*YOUR GOAL*: What does the document text say from "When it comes" through "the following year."? Give the exact wording.

*DOCUMENT TEXT*:
When it comes to sports injuries, we're most likely to focus on the pain and how it affects our physical health. But injuries can also have a profound impact on our emotional well-being.
When I went for my first ever run in 2015, I never wanted to go again. I set off at full pelt, only to limp back home five minutes later, sweating, aching and out of breath.
The next day I forced myself to try again - and surprised myself by continuing to go each day until it got easier. Over time, I actually began to enjoy running. My mood felt lifted and my anxiety felt more manageable. I was fitter than ever before and I had more energy and confidence. I wanted to push myself, so I signed up to a half marathon the following year.
I trained hard, running longer distances each week and eating healthily. I also raised a large sum of money for charity. I felt prepared and ready. Then two weeks before the big day, I tripped over an uneven pavement on an early morning run and fell, hitting my kneecap on the concrete.
The pain was unbelievable. Over the course of the day, my knee ballooned out and turned a deep shade of purple. After a few days of ice packs and knee supports, I visited my doctor to see if I had done any permanent damage. I hadn't, thankfully - but I wouldn't be able to run for the foreseeable future.

*DATA BLOCK*:
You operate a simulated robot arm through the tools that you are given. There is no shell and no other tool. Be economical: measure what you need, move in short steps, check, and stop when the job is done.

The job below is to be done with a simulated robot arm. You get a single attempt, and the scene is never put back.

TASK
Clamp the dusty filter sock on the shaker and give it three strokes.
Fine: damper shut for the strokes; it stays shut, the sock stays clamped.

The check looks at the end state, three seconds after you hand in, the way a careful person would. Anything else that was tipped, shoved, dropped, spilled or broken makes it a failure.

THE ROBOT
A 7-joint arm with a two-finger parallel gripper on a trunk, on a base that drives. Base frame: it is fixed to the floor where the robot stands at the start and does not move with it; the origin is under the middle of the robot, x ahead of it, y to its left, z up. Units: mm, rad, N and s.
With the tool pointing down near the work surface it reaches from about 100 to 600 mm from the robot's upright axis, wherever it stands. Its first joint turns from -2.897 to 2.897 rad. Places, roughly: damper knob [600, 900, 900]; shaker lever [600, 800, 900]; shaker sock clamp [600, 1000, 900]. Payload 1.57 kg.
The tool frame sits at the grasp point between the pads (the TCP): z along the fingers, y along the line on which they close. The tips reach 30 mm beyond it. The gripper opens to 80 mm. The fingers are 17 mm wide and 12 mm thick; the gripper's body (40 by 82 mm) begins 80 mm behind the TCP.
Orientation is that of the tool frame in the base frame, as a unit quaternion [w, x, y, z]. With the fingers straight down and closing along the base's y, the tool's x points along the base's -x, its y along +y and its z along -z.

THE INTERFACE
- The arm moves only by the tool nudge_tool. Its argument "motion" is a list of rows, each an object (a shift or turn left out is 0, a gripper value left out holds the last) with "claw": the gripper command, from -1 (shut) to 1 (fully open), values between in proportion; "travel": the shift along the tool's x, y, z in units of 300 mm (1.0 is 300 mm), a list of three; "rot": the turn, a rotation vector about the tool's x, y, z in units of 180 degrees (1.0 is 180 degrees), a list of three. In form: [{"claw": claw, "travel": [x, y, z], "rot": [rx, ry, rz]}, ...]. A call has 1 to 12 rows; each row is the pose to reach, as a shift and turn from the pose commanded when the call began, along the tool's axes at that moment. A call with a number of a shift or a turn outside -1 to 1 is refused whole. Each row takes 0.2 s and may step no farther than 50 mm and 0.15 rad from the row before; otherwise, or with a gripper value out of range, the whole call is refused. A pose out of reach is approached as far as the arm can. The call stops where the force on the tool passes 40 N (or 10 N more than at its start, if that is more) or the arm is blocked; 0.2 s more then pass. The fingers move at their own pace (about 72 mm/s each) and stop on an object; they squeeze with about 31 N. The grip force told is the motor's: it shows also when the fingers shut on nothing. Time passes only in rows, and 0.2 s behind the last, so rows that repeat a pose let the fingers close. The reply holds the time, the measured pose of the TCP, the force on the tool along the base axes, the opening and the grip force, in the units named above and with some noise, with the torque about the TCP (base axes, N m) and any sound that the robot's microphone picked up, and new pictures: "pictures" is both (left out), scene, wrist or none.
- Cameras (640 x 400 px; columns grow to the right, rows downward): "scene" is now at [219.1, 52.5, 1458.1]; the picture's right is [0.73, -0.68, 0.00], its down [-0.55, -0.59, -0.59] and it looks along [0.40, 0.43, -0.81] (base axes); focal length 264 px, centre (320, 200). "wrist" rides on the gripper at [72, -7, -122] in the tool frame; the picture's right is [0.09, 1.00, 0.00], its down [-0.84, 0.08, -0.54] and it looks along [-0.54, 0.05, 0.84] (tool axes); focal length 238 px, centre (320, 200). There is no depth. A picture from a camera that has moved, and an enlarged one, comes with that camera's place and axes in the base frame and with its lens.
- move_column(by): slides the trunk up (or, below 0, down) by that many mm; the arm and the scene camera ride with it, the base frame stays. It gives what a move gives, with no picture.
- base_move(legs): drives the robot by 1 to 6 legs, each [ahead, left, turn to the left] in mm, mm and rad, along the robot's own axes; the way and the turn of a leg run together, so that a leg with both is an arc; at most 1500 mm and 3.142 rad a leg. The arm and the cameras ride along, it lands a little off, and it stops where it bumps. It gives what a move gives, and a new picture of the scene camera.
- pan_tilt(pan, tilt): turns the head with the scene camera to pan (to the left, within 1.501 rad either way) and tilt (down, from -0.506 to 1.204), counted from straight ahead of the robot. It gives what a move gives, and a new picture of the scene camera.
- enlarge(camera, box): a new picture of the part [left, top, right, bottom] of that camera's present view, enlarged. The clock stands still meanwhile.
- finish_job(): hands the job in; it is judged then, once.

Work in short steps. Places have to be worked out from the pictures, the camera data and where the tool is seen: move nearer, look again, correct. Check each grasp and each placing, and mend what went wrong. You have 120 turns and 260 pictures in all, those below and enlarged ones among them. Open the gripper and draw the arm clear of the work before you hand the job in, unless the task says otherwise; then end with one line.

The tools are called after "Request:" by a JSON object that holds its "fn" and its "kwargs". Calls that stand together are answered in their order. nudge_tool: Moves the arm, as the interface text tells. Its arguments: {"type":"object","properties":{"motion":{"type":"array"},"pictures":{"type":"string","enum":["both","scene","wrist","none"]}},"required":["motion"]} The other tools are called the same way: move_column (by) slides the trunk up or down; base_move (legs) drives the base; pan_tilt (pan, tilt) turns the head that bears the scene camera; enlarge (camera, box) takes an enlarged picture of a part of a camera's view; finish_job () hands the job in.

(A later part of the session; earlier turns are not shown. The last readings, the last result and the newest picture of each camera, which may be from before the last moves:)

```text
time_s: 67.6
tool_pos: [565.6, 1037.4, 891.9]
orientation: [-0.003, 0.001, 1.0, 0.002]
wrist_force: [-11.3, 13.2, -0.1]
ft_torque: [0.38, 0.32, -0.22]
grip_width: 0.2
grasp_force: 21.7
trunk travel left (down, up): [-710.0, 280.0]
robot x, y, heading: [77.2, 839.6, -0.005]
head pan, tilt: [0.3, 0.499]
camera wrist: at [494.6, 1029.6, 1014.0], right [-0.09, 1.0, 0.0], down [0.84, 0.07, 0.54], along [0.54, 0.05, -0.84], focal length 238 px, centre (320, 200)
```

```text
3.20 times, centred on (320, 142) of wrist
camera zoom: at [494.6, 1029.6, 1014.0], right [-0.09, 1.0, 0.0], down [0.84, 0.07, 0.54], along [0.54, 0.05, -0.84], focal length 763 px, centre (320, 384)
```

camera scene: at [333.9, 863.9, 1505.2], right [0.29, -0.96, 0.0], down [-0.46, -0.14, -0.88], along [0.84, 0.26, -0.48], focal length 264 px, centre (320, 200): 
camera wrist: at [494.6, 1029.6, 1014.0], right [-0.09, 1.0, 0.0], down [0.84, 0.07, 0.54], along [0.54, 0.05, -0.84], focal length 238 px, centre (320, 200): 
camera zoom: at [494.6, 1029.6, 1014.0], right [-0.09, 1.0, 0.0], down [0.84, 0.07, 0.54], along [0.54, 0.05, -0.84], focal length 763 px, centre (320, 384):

*SOLUTION TO THIS EXERCISE*:
When it comes to sports injuries, we're most likely to focus on the pain and how it affects our physical health. But injuries can also have a profound impact on our emotional well-being.
When I went for my first ever run in 2015, I never wanted to go again. I set off at full pelt, only to limp back home five minutes later, sweating, aching and out of breath.
The next day I forced myself to try again - and surprised myself by continuing to go each day until it got easier. Over time, I actually began to enjoy running. My mood felt lifted and my anxiety felt more manageable. I was fitter than ever before and I had more energy and confidence. I wanted to push myself, so I signed up to a half marathon the following year.